Le vice majeur de l'exégèse fut de reposer sur
le postulat de la plénitude du texte écrit de la loi, ou se
trouverait toutes les réponses à toutes les difficultés,
ce que F. Gény avait appelé le « fétichisme de la
loi écrite et codifié ».
Il avait voulu, en reprenant les méthodes surtout
attachées au raisonnement, que l'interprétation soit basé
sur la libre recherche scientifique (A) ce que était plus contestable,
car sous la prétendue science, il avait en réalité une
politique de l'interprétation basé sur la logique de l'argument
(B).
· La libre recherche scientifique
Par opposition à la méthode de
l'exégèse, F. Gény avait affirmé que tout
jurisconsulte, et notamment le juge, avait le droit et le devoir de
procéder à une « libre recherche scientifique », en
recherchant le « donné » pour mettre en oeuvre le «
construit ».
Le « donné »,ce sont tous les
éléments de solution qui commandent un problème juridique
déterminé, élément qui sont légaux, mais
aussi économiques, politiques, sociaux ou historiques, qui peuvent aussi
provenir du sentiment individuel de la justice et de l'équité.

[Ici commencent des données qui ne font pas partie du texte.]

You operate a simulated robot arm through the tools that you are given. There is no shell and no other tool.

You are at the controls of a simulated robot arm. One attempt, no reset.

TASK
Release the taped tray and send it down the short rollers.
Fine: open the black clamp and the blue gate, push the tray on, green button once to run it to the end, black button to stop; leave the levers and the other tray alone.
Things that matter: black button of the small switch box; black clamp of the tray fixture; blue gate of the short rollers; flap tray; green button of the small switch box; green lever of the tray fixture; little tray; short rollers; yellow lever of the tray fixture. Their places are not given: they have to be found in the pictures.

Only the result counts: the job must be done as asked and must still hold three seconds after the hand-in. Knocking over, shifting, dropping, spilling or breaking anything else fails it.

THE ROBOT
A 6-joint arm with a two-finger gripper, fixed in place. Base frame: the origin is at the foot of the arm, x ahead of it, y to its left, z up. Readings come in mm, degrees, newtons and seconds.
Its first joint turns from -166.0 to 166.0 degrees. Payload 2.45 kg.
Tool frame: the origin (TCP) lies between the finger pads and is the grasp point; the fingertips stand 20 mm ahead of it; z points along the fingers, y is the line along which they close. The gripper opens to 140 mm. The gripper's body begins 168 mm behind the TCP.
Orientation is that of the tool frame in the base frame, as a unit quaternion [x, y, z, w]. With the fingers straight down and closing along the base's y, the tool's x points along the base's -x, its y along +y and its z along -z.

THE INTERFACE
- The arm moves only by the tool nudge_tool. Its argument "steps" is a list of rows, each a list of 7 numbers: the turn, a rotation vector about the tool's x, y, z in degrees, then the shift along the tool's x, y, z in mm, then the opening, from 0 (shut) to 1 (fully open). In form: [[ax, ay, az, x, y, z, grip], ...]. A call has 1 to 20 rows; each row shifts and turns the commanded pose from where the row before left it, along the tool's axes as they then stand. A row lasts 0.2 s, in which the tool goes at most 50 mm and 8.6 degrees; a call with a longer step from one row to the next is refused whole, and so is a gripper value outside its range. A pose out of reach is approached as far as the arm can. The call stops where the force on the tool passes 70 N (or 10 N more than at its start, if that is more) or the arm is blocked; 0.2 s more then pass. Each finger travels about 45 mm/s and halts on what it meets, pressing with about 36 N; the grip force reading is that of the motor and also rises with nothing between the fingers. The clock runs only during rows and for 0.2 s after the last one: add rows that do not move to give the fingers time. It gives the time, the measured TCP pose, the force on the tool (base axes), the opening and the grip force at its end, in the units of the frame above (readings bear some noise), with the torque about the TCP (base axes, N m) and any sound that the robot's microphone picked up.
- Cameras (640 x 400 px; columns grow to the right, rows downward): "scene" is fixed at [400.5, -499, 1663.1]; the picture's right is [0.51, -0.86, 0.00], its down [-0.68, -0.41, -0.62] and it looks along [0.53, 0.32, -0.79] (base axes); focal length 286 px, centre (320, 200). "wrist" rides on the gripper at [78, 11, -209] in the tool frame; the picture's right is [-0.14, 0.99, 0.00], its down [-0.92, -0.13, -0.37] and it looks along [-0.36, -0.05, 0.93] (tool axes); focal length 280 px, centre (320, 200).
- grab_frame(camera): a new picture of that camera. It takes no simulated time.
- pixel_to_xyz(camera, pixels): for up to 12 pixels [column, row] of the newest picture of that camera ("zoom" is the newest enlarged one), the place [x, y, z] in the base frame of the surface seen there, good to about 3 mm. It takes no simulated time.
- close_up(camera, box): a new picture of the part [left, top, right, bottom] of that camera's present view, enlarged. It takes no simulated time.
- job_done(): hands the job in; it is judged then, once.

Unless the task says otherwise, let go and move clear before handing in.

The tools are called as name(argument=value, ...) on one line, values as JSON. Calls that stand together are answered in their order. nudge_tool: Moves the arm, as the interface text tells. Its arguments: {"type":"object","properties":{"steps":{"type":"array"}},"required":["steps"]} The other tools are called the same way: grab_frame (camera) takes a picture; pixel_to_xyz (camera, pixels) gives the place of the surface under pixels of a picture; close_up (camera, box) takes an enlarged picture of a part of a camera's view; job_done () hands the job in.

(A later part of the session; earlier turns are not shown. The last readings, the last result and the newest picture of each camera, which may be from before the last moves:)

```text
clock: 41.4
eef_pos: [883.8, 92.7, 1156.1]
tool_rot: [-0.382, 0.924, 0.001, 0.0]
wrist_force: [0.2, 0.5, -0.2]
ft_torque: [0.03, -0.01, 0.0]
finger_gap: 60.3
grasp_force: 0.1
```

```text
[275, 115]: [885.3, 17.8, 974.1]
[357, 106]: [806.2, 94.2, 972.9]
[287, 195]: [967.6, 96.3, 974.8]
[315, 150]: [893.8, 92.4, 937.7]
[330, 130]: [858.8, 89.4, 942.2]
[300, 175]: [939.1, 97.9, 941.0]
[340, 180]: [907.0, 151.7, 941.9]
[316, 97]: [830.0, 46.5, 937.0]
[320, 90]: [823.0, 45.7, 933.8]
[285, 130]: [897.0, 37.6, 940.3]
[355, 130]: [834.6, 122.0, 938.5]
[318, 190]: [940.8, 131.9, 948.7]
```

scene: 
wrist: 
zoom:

L'objet du construit est double : il impose d'abord au juge de rattacher
à un texte de loi ou à un principe juridique la solution que le
donné avait dégagée ; il faut que la solution puisse
être raccordée à une règle écrite ; Saleilles
disait : « au-delà du Code civil mais par le Code civil
». Le construit recherche aussi la cohérence intellectuel et
politique ; chaque interprétation jurisprudentielle doit être
élaboré de manière à ce que, lorsque l'on rapproche
les solutions apportées à des questions voisines, elles puissent
s'intégrer dans un système cohérent.
La libre recherche scientifique a suscité peu
d'adhésion parce qu'elle ne donnait que de vagues directives
d'interprétations.
· La logique de l'argument et la politique du pire
« Une école contemporaine de logique juridique,
s'inspirant de la rhétorique aristotélicienne et
médiévale, a ajouté à la logique formelle une
logique non formelle, relevant de la controverse et de l'argumentation,
c'est-à-dire de l'ensemble des raisonnements qui viennent appuyer ou
combattre une thèse et permettre de critiquer ou de justifier une
décision ».
Au demeurant, une curieuse politique jurisprudentielle de
l'interprétation, récente et encore peu pratiquée, est la
politique du pire, le système de la provocation. Parfois, les juges
acceptent d'interpréter la règle d'une manière
littérale et tendancieuse, qui aboutit délibérément
à des résultats injustes, afin de provoquer une intervention
législative, qui, d'ailleurs, ne s'accomplit pas toujours ou tarde
parfois à s'accomplir : un politique du pire.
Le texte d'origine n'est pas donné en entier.